In 2006, Tester defeated Burns by a mere 3,500 votes, and with Democratic support down from its 2006-08 peak, he’ll need all the momentum he can muster. If the left decides Tester is indistinguishable from a Republican, he may be in trouble.
That’s particularly true when Rehberg’s plan is to convince independents that Tester, who has voted with his party 93 percent of the time, is indistinguishable from Obama, whose Montana approval rating is 39 percent—and whom Tester himself is reluctant to compliment or invite out on the trail.
• The Washington Post puts it pretty clearly:
Flood the farms to save the cities.
That’s the trade-off staring at the Army Corps of Engineers in Louisiana this week as a historically high Mississippi River rolls south, flooding towns in Mississippi on Wednesday, prompting evacuations farther south, and threatening the heavily industrialized petrochemical corridor running from Baton Rouge to New Orleans and beyond…
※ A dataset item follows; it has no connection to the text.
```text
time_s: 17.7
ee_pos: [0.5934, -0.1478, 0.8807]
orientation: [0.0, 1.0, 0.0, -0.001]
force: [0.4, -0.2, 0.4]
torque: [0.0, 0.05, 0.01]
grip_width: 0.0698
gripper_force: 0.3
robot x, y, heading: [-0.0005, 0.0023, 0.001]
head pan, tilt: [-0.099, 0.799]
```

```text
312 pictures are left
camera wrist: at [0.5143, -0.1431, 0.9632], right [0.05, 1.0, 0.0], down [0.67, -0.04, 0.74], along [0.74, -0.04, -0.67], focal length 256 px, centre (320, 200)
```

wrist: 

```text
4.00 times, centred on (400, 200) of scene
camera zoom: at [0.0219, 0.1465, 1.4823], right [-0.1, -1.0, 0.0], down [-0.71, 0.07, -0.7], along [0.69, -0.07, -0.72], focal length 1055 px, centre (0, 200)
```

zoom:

In exchange, a flood would shoot down the gut of central Louisiana and join the already high Atchafalaya River, which would further swell and flood. For 200 miles, farmers and fishermen would pay a steep price as a torrent greater than Niagara Falls would inundate crops, crawfish hatcheries and, possibly, the small cities of Houma and Morgan City. Sensitive oyster beds in the Gulf of Mexico would be imperiled by the pulse of freshwater.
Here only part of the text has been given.